===== QUOTED PASSAGE =====

Clinic n° 09 du 01/10/2013

 

ÉQUIPEMENT

Gwion LOARER*   Laurent-Emmanuel FRANÇOIS**  


*Médecin principal
Direction centrale du Service de santé des armées Fort Neuf de Vincennes cours des Maréchaux 75614 Paris cedex 12
**Chirurgien-dentiste principal
Direction centrale du Service de santé des armées Fort Neuf de Vincennes cours des Maréchaux 75614 Paris cedex 12
***Les opinions et commentaires exprimés dans cet article n’engagent que leurs auteurs et ne constituent aucunement une position officielle du Service de santé des armées.

Les médecins du Service de santé des armées (SSA) qui servent sur des bâtiments de la Marine nationale exercent souvent en situation d’isolement. En mer, lorsque survient l’urgence dentaire, elle est par la force des choses traitée à bord. À cet effet, les services médicaux embarqués disposent d’un matériel spécifique adapté aux principales pathologies, conditionné dans une cantine connue sous le nom de coffre dentaire, ou coffre D. Que contient-il et quelles possibilités de soins offre-t-il ?

Intérêt du coffre D

La Marine nationale compte en permanence plus de 3 000 marins en mission. Ces missions ne peuvent, sans préjudice pour leur complet succès, être interrompues pour des motifs médicaux. Traiter les marins malades ou blessés en toute autonomie, mais également en toute sécurité, constitue donc le principal défi des équipes médicales embarquées, le déroutement vers un port disposant d’un hôpital ne devant s’imposer que pour les cas les plus graves. Le médecin servant dans la Marine nationale doit donc être polyvalent. En particulier, il doit savoir prendre en charge les urgences odontostomatologiques.

Avant chaque départ en mission, les marins bénéficient d’une visite de dépistage ainsi que de soins, si nécessaire, effectués par un chirurgien-dentiste civil ou militaire. Une radiographie panoramique dentaire est réalisée au minimum tous les 5 ans : outre les informations qu’elle apporte au dépistage, elle a aussi une valeur médico-légale. En complément, le médecin du bord effectue un contrôle lors des visites médicales périodiques [1, 2] et en profite pour délivrer une information sanitaire relative à l’hygiène bucco-dentaire (les marins de quart, en particulier la nuit, grignotent beaucoup d’aliments sucrés ou acidulés…). L’objectif est de réduire le nombre de pathologies dentaires évitables qui surviendront ultérieurement, au premier rang desquelles la pulpite et l’infection dentaire.

=====

### WRITTEN INSTRUCTION 1
In the quoted passage, find "Gwion LOARER*   Laurent-Emmanuel" and reproduce everything up to and including "santé des armées.".
### WRITTEN INSTRUCTION 2
Write what comes next in the quoted passage.

===== RECORDED DATA =====

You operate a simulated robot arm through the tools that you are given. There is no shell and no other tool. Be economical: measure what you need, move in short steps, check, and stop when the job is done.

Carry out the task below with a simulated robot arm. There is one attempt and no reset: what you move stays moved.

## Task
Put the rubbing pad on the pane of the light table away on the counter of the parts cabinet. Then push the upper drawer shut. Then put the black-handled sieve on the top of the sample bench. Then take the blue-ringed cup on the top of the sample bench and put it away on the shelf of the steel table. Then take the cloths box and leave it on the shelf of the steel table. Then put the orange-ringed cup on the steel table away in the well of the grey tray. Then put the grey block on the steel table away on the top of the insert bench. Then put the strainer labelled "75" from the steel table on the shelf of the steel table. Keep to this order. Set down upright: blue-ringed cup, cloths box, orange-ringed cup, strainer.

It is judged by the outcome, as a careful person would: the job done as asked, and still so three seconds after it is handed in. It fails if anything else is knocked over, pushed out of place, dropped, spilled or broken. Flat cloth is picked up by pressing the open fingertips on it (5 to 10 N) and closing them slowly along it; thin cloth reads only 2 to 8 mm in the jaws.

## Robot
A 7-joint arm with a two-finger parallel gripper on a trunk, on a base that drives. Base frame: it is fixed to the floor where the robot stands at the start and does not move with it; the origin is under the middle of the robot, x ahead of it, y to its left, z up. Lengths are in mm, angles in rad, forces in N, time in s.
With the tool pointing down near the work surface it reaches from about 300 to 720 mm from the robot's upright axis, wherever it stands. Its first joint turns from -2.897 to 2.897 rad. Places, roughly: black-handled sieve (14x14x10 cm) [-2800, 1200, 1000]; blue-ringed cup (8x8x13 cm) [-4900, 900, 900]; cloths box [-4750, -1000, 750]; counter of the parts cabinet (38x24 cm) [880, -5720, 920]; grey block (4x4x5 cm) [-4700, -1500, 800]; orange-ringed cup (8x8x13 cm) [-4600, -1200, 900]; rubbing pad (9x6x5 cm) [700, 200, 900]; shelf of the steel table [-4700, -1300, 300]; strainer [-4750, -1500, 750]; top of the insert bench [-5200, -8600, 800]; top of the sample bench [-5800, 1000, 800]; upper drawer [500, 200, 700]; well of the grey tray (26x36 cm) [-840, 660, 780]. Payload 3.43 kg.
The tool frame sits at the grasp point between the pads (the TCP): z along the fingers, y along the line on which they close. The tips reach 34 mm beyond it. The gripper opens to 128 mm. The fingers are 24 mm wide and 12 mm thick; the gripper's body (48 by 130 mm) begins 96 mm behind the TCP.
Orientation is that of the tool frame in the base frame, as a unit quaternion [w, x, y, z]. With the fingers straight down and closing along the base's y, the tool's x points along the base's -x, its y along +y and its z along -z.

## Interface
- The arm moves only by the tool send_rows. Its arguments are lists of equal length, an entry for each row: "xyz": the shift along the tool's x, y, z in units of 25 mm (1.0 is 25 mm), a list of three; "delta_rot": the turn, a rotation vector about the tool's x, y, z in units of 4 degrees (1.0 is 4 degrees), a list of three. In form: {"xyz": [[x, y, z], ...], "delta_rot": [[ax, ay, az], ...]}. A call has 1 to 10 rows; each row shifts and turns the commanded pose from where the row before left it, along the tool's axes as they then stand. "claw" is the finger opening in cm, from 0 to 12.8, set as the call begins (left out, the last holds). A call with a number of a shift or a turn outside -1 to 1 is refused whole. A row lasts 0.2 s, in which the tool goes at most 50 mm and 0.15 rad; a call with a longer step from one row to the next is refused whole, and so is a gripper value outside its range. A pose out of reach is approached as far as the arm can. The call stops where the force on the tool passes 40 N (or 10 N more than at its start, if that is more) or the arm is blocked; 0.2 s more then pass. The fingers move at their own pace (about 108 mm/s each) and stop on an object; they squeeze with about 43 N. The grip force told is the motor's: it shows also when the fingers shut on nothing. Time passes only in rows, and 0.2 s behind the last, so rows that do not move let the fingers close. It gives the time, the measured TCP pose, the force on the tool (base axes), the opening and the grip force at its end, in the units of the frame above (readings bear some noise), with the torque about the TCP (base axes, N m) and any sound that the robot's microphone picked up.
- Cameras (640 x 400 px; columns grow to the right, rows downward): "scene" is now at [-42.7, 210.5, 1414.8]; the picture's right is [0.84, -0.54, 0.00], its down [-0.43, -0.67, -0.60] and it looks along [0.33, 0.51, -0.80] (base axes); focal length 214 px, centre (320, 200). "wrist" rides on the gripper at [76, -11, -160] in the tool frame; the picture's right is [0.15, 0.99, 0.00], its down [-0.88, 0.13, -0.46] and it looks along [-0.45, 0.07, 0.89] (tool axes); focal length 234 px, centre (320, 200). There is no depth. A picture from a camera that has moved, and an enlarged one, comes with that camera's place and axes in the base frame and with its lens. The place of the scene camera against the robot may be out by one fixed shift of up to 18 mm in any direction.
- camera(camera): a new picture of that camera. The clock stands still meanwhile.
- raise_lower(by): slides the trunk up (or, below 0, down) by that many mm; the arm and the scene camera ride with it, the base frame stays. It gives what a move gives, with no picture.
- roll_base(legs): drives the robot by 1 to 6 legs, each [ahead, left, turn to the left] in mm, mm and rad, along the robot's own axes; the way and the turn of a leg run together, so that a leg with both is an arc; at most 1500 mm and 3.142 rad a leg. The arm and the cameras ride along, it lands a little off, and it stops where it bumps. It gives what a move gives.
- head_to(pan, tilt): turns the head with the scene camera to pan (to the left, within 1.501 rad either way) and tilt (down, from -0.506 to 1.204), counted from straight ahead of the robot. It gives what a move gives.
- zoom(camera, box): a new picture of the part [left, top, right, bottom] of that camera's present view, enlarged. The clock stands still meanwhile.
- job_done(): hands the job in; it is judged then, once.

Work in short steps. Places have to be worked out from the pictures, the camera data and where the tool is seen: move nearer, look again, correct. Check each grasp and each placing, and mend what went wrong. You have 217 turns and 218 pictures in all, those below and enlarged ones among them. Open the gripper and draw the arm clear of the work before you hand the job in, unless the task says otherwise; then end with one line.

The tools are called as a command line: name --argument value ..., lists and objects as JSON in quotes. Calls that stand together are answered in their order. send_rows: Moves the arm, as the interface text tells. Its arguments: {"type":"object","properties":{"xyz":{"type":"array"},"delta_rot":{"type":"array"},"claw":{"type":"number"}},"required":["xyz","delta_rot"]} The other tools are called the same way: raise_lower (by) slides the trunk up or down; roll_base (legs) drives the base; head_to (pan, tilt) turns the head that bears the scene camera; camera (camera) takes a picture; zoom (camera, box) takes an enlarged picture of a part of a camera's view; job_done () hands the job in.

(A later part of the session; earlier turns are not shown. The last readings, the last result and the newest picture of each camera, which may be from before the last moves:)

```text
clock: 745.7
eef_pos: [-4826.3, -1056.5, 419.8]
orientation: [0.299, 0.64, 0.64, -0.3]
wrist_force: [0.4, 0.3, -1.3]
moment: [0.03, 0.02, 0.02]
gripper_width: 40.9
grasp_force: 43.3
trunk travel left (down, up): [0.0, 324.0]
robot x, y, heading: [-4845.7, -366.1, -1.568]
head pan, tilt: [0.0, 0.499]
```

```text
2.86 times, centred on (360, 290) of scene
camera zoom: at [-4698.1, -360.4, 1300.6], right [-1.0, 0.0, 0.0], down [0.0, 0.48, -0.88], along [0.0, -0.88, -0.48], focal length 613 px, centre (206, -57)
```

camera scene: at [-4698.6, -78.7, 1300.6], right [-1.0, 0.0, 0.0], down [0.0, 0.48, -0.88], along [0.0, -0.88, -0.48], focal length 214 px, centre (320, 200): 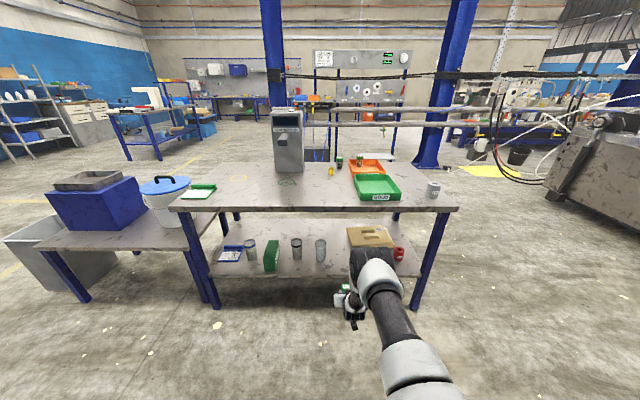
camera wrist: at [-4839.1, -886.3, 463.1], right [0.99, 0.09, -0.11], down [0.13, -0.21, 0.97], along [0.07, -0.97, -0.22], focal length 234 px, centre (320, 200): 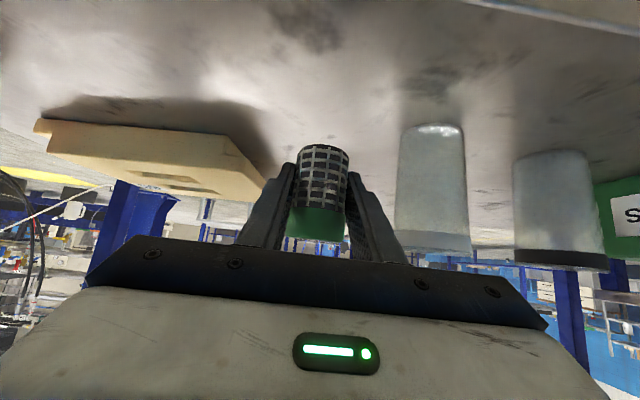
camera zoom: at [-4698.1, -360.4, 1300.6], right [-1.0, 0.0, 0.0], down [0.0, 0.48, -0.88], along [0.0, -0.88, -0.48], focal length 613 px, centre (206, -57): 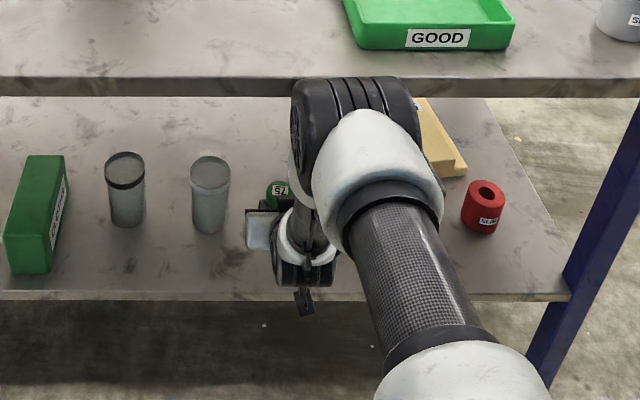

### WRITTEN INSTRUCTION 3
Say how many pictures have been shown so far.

=====

### WRITTEN ANSWER 1
Gwion LOARER*   Laurent-Emmanuel FRANÇOIS**  


*Médecin principal
Direction centrale du Service de santé des armées Fort Neuf de Vincennes cours des Maréchaux 75614 Paris cedex 12
**Chirurgien-dentiste principal
Direction centrale du Service de santé des armées Fort Neuf de Vincennes cours des Maréchaux 75614 Paris cedex 12
***Les opinions et commentaires exprimés dans cet article n’engagent que leurs auteurs et ne constituent aucunement une position officielle du Service de santé des armées.

### WRITTEN ANSWER 2
Malgré les actions de dépistage et de prévention, ces pathologies surviennent parfois. Précisons-en d’abord les termes. La notion d’urgence absolue et d’urgence relative ne s’applique pas stricto sensu en odontostomatologie, où nous parlerons plutôt :

• d’urgence vraie, la principale étant la cellulite de la face ;

• d’urgence ressentie, le maître symptôme se trouvant généralement être la douleur, parfois décrite comme intolérable. Les pathologies en cause dans ce cas sont essentiellement la pulpite et l’infection dentaire. L’intensité de la douleur peut nécessiter un déroutement du navire afin de permettre un traitement spécialisé (chirurgien-dentiste ou stomatologue), ce qui implique donc l’interruption de la mission ;

• d’urgence différée, lorsque l’intervention spécialisée est nécessaire mais peut attendre quelques jours, voire quelques semaines.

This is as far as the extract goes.